Right to Farm is mentioned in the draft plan. But because Vermont is a Dillon Rule state, the state's right to farm law, which has been in place since 1981, is the final word on right to farm.
Underhill's zoning has a role in prohibiting non-farming uses, and permitting farming uses, but it already does that.
Monday, February 16, 2015
"Zoning generally overrules nuisance. For example: if a factory is operating in an industrial zone, neighbours in the neighbouring residential zone can't make a claim in nuisance. Jurisdictions without zoning laws essentially leave land use to be determined by the laws concerning nuisance."[wikipedia]
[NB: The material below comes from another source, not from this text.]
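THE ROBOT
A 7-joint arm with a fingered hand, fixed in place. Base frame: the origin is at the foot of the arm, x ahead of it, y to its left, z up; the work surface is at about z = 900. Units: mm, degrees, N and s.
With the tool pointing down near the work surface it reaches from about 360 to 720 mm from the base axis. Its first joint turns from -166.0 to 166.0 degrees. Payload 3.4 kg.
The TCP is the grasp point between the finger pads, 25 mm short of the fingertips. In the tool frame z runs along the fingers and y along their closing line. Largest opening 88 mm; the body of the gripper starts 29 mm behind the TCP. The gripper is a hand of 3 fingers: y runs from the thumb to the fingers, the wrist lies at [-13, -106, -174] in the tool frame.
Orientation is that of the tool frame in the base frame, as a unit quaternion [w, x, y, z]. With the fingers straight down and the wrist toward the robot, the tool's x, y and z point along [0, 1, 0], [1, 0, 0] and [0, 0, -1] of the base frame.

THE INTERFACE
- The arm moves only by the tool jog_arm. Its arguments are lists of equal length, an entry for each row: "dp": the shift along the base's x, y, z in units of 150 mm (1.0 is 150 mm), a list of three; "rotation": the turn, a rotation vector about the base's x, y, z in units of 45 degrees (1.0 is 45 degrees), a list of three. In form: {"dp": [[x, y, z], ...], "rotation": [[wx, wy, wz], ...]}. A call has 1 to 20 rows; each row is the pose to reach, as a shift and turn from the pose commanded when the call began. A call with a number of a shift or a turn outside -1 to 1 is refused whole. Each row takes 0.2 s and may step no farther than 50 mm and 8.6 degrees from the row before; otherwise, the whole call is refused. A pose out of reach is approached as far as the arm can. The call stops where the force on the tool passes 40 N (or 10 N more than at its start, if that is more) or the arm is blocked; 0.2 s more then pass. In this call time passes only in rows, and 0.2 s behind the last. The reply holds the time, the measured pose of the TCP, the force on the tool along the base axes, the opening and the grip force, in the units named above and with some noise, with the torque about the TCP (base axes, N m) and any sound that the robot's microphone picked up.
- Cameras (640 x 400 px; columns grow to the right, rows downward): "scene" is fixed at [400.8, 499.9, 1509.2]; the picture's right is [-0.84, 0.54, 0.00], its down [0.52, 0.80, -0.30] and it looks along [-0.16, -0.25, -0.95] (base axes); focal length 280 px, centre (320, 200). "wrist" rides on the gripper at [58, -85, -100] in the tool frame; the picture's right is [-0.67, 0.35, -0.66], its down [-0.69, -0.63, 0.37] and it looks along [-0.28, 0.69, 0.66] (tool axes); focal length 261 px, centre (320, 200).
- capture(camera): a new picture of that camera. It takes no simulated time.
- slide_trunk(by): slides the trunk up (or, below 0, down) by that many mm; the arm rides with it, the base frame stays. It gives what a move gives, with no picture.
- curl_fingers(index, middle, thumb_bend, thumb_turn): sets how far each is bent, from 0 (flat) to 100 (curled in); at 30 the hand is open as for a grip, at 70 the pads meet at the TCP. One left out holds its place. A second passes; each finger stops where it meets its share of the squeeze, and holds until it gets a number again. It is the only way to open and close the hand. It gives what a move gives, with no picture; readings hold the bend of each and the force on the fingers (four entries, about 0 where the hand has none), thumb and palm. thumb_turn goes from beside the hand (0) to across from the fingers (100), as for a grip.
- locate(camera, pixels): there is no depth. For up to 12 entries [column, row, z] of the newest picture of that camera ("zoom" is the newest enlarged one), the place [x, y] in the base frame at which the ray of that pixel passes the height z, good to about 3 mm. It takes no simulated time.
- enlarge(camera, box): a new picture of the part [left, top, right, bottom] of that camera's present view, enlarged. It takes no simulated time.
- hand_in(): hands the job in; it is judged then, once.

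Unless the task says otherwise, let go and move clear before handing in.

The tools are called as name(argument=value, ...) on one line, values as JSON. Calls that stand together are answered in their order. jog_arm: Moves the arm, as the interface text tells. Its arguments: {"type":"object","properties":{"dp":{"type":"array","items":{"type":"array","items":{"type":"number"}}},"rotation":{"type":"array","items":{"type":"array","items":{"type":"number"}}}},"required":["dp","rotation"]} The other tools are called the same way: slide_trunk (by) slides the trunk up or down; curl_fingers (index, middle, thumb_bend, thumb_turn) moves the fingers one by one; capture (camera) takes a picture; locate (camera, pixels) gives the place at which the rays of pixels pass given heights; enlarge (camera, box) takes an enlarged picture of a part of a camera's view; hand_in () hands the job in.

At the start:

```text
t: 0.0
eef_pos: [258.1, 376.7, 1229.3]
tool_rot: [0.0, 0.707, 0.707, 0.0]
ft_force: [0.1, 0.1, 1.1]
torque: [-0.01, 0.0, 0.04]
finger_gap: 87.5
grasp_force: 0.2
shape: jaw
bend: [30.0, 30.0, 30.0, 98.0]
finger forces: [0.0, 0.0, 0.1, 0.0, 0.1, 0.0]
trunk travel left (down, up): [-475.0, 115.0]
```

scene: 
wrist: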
This is a problem because it is impossible to imagine all of the possible future uses of land, much less write prescriptive zoning rules that elegantly address the many conflicts that can arise. And it is terribly inefficient and usually ineffective to try to right the wrongs of harmful, nuisance, noxious uses.
Underhill had for a long time a very good solution: no-growth policy befitting an exurban fringe town, stable zones with stable densities, limited permissible uses, broad conditional use review. This allowed for the flexibility of nuisance law with the anticipation of zoning. Yes, the regulators and townspeople need to be vigilant. But, in a no-growth town like Underhill, it is not a burden and works well by allowing gradual, ad hoc use conversions and straightforward, conditional control of noxious uses.